Pakistan, she said, was committed to the establishment of strategic stability in South Asia, which includes an element of conventional force balance. “It [Pakistan] neither wants, nor is it engaged in an arms race in the region.”

Ms Janjua said efforts aimed at eliminating nuclear weapons must not give way to an unworkable imbalance of conventional weapons similar to those that had triggered two world wars.

Spending on conventional arms had surpassed $1.7 trillion, the ambassador said, adding that the total budget of the United Nations was around three per cent of world military expenditures and that 33 times more money was being spent on fuelling and exacerbating conflicts than on preventing them.

Results would be few and far between if the issue of conventional weapons was not addressed in a comprehensive manner, the Pakistani envoy said.

“The utility of a partial approach that separates motivations for arms production from the controls over their trade and transfers will be limited at best.

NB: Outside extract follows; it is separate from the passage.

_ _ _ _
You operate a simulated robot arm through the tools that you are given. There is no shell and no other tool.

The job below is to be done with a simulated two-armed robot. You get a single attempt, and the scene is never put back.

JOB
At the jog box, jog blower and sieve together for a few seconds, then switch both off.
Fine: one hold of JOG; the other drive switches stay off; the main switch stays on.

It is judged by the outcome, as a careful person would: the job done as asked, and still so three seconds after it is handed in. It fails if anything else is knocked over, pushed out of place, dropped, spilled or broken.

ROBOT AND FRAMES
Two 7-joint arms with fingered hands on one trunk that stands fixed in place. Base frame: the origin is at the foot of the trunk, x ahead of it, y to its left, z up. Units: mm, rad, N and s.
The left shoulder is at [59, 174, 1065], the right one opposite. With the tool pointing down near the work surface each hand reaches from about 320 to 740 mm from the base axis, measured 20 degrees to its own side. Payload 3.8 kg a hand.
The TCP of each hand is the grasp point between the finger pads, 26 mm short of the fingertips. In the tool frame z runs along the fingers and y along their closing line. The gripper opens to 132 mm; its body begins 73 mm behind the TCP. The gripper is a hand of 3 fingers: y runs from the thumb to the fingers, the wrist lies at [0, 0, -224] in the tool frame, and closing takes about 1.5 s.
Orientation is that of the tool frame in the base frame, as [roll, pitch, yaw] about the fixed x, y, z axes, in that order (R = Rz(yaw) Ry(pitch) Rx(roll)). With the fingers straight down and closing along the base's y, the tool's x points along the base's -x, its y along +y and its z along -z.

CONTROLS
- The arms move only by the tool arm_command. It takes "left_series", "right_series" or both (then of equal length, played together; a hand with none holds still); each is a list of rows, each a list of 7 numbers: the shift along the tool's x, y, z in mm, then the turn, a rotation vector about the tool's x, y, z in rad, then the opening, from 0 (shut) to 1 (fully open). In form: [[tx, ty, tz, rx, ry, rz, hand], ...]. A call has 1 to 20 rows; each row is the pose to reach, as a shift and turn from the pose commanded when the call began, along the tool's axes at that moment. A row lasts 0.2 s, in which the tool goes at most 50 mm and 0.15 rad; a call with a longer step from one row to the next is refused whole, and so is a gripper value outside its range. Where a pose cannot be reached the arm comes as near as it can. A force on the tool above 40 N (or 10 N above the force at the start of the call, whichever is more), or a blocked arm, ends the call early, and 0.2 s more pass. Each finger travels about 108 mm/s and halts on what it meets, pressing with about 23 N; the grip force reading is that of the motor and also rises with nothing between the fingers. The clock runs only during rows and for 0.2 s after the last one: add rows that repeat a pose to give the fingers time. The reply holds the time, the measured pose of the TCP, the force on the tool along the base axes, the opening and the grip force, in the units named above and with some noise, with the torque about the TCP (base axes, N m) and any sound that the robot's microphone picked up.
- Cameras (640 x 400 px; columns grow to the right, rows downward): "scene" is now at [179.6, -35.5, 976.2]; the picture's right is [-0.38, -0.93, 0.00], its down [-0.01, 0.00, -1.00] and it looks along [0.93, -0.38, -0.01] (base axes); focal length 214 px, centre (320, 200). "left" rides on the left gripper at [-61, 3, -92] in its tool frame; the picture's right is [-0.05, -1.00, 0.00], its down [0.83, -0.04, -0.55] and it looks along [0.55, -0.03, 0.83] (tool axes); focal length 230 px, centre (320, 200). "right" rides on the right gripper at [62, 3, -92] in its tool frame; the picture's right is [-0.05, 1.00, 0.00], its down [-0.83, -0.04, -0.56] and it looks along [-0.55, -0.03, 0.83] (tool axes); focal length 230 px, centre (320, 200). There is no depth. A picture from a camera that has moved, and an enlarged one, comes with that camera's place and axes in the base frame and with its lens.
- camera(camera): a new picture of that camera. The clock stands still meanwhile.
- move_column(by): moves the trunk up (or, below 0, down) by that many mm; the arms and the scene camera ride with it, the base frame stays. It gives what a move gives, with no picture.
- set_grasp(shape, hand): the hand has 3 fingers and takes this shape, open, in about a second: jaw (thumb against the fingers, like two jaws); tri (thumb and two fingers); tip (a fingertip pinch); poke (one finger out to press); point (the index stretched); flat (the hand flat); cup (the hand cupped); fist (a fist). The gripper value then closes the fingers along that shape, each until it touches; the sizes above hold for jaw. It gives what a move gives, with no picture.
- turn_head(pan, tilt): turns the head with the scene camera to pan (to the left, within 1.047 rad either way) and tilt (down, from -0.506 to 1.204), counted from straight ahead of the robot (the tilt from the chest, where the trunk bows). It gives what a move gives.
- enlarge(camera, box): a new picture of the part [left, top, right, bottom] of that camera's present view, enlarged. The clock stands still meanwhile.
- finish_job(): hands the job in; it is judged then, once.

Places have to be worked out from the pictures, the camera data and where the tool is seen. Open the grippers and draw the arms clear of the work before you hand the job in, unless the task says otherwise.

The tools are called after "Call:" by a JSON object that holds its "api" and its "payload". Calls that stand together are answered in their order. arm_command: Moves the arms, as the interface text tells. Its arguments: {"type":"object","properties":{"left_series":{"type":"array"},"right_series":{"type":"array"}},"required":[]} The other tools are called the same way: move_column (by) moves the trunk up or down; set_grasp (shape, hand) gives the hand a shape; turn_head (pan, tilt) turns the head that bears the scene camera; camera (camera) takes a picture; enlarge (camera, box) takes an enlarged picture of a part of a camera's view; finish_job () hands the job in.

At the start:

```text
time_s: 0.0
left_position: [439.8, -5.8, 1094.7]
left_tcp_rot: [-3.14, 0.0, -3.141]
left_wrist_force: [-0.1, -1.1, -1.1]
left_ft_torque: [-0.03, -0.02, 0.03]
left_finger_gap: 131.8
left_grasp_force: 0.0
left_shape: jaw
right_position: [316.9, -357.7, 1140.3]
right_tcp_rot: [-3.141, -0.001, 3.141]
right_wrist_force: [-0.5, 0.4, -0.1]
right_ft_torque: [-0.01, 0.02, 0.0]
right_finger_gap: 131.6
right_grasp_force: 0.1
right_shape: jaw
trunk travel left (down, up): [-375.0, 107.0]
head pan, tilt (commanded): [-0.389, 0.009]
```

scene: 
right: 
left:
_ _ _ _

As a result, these weapons will continue to fuel conflicts, destabilise states and societies, inflicting enormous pain and suffering to humanity,” she said.

Pakistan, she added, had developed the necessary legislative, regulatory, enforcement and institutional mechanisms to address the range of issues relating to conventional arms, including small arms and light weapons.

“We are taking additional measures to strengthen the enforcement regime, which covers imports and licensing,” she said.

According to Ms Janjua, Pakistan considered the Arms Trade Treaty (ATT) as the first step towards regulating trade and transfer of conventional weapons and not its entry into force.

“Even as we continue our national review of the treaty, we believe that ATT’s success, effectiveness and universality will be assessed on its non-discriminatory implementation in particular its criteria and strict adherence by its State Parties to the treaty principles,” she said.

The success of Convention on Certain Conventional Weapons, she added, lay in the delicate balance it sought to maintain by minimising human suffering without sacrificing the legitimate security interests of states.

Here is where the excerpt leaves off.